Given information:
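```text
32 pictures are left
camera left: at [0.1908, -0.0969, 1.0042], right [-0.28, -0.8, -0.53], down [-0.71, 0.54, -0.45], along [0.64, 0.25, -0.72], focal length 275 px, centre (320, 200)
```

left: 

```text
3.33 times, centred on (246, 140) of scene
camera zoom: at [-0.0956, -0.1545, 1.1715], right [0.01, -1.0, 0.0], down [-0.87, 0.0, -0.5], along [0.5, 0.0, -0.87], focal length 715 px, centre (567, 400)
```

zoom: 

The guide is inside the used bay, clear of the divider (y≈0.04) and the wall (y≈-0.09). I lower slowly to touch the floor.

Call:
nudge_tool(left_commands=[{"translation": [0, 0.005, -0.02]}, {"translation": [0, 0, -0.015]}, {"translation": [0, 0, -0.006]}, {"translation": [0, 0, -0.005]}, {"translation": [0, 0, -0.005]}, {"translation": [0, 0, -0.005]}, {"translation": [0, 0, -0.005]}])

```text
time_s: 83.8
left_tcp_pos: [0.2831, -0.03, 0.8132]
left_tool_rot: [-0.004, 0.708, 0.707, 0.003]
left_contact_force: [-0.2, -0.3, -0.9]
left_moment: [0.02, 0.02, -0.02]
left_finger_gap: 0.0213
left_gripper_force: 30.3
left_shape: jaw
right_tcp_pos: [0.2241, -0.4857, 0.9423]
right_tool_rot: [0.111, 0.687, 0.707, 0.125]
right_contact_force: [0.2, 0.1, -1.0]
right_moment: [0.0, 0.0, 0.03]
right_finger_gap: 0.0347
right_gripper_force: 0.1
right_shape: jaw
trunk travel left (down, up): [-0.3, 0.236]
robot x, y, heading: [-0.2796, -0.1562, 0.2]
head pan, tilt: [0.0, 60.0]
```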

Problem:
Identify and copy lines that hold the string "length".

Reply:
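camera left: at [0.1908, -0.0969, 1.0042], right [-0.28, -0.8, -0.53], down [-0.71, 0.54, -0.45], along [0.64, 0.25, -0.72], focal length 275 px, centre (320, 200)
camera zoom: at [-0.0956, -0.1545, 1.1715], right [0.01, -1.0, 0.0], down [-0.87, 0.0, -0.5], along [0.5, 0.0, -0.87], focal length 715 px, centre (567, 400)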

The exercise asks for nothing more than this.